--- begin ---

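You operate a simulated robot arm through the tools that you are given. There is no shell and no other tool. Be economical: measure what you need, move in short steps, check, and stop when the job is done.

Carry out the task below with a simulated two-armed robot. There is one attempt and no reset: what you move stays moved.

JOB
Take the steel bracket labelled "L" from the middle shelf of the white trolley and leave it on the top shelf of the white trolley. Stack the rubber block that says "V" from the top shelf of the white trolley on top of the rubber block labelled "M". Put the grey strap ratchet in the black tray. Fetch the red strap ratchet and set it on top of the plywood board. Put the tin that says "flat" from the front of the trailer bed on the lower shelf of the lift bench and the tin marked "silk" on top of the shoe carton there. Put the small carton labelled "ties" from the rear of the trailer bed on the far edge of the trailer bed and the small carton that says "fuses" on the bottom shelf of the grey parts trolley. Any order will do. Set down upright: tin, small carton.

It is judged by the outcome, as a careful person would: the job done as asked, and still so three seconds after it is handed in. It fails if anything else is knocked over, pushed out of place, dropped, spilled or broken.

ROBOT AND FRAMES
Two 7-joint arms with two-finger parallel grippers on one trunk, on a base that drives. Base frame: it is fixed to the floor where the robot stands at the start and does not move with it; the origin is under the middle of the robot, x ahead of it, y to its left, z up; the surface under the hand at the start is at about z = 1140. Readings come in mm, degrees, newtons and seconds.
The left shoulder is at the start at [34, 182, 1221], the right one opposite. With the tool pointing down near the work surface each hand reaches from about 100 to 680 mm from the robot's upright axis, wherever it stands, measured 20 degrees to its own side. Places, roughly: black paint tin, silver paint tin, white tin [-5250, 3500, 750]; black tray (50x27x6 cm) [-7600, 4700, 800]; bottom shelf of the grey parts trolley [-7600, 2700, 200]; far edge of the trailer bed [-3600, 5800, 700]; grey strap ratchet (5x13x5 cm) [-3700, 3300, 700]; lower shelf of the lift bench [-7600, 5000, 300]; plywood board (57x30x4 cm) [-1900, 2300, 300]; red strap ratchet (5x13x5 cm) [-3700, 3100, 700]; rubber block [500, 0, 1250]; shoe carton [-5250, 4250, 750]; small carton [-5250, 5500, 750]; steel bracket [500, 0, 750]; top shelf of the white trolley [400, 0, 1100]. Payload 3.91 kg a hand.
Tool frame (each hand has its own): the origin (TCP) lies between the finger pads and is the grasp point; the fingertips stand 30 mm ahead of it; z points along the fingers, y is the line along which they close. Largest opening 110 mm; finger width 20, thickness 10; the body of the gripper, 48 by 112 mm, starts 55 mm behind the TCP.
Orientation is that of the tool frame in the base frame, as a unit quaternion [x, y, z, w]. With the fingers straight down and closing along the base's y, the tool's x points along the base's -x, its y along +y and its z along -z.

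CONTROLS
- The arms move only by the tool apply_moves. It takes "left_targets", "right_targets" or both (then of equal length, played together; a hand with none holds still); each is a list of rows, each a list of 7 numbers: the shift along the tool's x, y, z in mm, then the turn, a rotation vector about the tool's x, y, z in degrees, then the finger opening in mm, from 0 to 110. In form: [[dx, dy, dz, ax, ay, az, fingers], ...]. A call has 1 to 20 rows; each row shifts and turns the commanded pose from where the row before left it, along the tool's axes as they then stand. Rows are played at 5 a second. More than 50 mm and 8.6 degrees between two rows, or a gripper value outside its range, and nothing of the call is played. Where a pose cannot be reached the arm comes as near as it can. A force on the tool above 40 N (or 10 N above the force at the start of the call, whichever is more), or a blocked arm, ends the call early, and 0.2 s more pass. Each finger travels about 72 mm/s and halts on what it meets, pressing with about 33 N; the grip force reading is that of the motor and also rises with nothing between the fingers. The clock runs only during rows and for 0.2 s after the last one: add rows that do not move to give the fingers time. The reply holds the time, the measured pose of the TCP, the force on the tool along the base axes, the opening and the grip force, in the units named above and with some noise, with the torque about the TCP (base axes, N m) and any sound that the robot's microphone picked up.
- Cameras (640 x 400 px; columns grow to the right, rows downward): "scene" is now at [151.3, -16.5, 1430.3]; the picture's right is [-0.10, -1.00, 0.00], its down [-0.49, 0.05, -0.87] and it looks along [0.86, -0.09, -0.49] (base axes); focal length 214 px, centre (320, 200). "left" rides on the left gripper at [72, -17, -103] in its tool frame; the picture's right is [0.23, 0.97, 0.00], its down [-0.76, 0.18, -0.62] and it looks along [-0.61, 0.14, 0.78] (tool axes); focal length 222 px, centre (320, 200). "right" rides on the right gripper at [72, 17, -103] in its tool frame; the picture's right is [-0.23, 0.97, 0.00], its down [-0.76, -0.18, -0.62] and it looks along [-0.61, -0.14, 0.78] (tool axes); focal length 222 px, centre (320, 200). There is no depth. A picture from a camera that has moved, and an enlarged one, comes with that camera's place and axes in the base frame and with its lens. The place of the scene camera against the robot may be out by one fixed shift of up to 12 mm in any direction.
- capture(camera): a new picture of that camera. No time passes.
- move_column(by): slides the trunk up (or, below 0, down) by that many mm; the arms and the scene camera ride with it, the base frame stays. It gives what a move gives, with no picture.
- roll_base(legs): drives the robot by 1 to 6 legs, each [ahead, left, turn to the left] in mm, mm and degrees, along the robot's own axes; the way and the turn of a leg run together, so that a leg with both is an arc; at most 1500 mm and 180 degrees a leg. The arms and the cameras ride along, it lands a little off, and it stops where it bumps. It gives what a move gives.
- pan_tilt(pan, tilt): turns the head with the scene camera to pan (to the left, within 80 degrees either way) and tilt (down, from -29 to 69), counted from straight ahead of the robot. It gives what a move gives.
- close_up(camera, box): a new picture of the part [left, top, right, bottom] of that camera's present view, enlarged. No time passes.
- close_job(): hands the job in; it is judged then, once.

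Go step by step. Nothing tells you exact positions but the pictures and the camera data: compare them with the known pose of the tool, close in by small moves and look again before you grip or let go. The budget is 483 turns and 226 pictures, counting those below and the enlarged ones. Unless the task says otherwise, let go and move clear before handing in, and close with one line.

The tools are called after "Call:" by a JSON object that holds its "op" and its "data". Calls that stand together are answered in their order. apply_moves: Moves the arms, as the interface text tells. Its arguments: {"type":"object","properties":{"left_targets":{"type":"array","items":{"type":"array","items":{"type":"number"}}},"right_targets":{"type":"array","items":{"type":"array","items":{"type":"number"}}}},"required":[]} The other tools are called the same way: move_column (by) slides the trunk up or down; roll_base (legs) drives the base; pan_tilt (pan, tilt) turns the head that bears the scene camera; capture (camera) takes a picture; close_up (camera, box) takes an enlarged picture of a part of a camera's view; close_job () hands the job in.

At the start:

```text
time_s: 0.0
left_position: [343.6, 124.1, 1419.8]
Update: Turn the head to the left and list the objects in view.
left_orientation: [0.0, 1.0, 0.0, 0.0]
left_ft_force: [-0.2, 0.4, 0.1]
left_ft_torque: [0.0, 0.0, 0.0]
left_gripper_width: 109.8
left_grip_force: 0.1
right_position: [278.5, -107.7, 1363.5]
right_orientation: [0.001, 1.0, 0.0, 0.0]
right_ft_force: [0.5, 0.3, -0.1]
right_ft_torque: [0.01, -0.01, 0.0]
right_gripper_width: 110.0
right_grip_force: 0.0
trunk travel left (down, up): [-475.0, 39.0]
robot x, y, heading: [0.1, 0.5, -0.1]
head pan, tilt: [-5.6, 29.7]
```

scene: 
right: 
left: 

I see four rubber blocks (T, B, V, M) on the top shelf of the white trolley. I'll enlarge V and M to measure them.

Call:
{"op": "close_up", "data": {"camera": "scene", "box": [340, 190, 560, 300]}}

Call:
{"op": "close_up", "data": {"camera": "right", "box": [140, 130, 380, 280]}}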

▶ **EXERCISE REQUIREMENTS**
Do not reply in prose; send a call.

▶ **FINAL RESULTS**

--- end ---

▶ **GIVEN PASSAGE**
--- begin ---

Like you, I get asked about religion a lot, mostly by family members. They don’t seem to understand how I can work in “that industry” where so many of the workers are not Christian (or an acceptable variation, such as Muslim or Jewish.) I personally am not particularly religious, of any flavor, despite having been raised Roman Catholic. I do, however, have a number of friends who are religious of all types, and I have to say you’re being extremely unfair in your comparisons. I mean no criticism of Christianity or you personally, but it’s not a good idea to be critical of other religions without more information.

DF: Now you’re painting with awfully broad strokes to call Islam or Judaism an “acceptable variation” of Christianity. Neither of them would appreciate that label. I’m sure you already know this, but for the benefit of those who may not, here goes.

Christianity is derived from Judaism (Jesus was, after all, a Jewish rabbi). Islam is the newest of the three but it, like Judaism, traces its origin back to the patriarch Abraham. Abraham had two sons, Ishmael and Isaac. Isaac gave rise to Israel and Judaism; Ishmael gave rise to the Arabic nations and ultimately to Islam. Yes, the figure that Christianity calls “God the Father” is Judaism’s Yahweh and Islam’s Allah. Islam regards Jesus Christ as a prophet, but not the Great Prophet (that title belongs to Muhammed), while Judaism regards Jesus as little more than another heretic.

But your point wasn’t to write a broad explanation of Judaism/Islam/Christianity, just as mine wasn’t to write a broad explanation of pagan religions and the occult.

MB: The first thing I usually show those members of my family who ask is from the Jargon File, if you’ve not seen it before. In Appendix B, “A Portrait of J. Random Hacker”, there’s a section on religion. This is what it says:

“Religion

Agnostic. Atheist. Non-observant Jewish. Neo-pagan. Very commonly, three or more of these are combined in the same person. Conventional faith-holding Christianity is rare though not unknown.

Even hackers who identify with a religious affiliation tend to be relaxed about it, hostile to organized religion in general and all forms of religious bigotry in particular. Many enjoy `parody’ religions such as Discordianism and the Church of the SubGenius.

Also, many hackers are influenced to varying degrees by Zen Buddhism or (less commonly) Taoism, and blend them easily with their `native’ religions.

DF: Eastern religions blend nicely with one another and with Middle Eastern and Western religions, almost by design. There are neo-Christian sects (such as the Moonies and Hare Krishna) that do the same thing and have been doing so for longer than computers have been available to the masses.

MB: There is a definite strain of mystical, almost Gnostic sensibility that shows up even among those hackers not actively involved with neo-paganism, Discordianism, or Zen. Hacker folklore that pays homage to `wizards’ and speaks of incantations and demons has too much psychological truthfulness about it to be entirely a joke.”

DF: Indeed. And some Christians do take offense, rightly or wrongly. I know of Christians who pick Linux over one of the BSD Unixes strictly because of the Chuck the Daemon mascot, even though FreeBSD is the demonstrably superior OS under many circumstances. Personally, I could live without the pentagram on the Sorcerer Linux logo, but I don’t throw a fit about it because Gentoo Linux is a lot better anyway.

--- end ---

▶ **EXERCISE REQUIREMENTS**
1 - Take the given passage and repeat only what runs from "Agnostic. Atheist. Non-observant" through "though not unknown.".
2 - Could you carry on with the given passage from where it ends?

▶ **FINAL RESULTS**
1 -
Agnostic. Atheist. Non-observant Jewish. Neo-pagan. Very commonly, three or more of these are combined in the same person. Conventional faith-holding Christianity is rare though not unknown.

2 -
With computers, people can, and do, try anything. I have seen people resort to witchcraft to get things working. And in one case I’ve seen it work.

People will also tend to explain away something that’s hard to understand by drawing parallels to something else that’s hard to understand.

MB: First, let’s look at this part: (quoting Friday’s piece).

> Someone sent me a nice explanation for it. It’s a little longwinded, so
>I’ll summarize and paraphrase. It said we’ve been telling God we don’t want
>Him. And God’s a perfect gentleman, so when He’s told He’s not wanted, He
>butts out. We’ve told God we don’t want Him in our schools. We’ve told Him
>we don’t want Him in our courts. We don’t want Him in our government. We
>don’t want Him in our business. We don’t want Him in our streets. We don’t
>want Him on our televisions and movie screens. And each time we’ve told Him
>to get lost, he’s sorrowfully complied.

No, we don’t want your God in our schools. We don’t want Him in our movies, books, newspapers, streets, or most especially our government. That’s not because we’re all evil, it’s not because we don’t have faith, and it’s not because we don’t necessarily believe. It’s because we don’t all believe in the same things. No matter who you choose to represent as “God” in schools, in government, in any public forum, you’ll be leaving someone out.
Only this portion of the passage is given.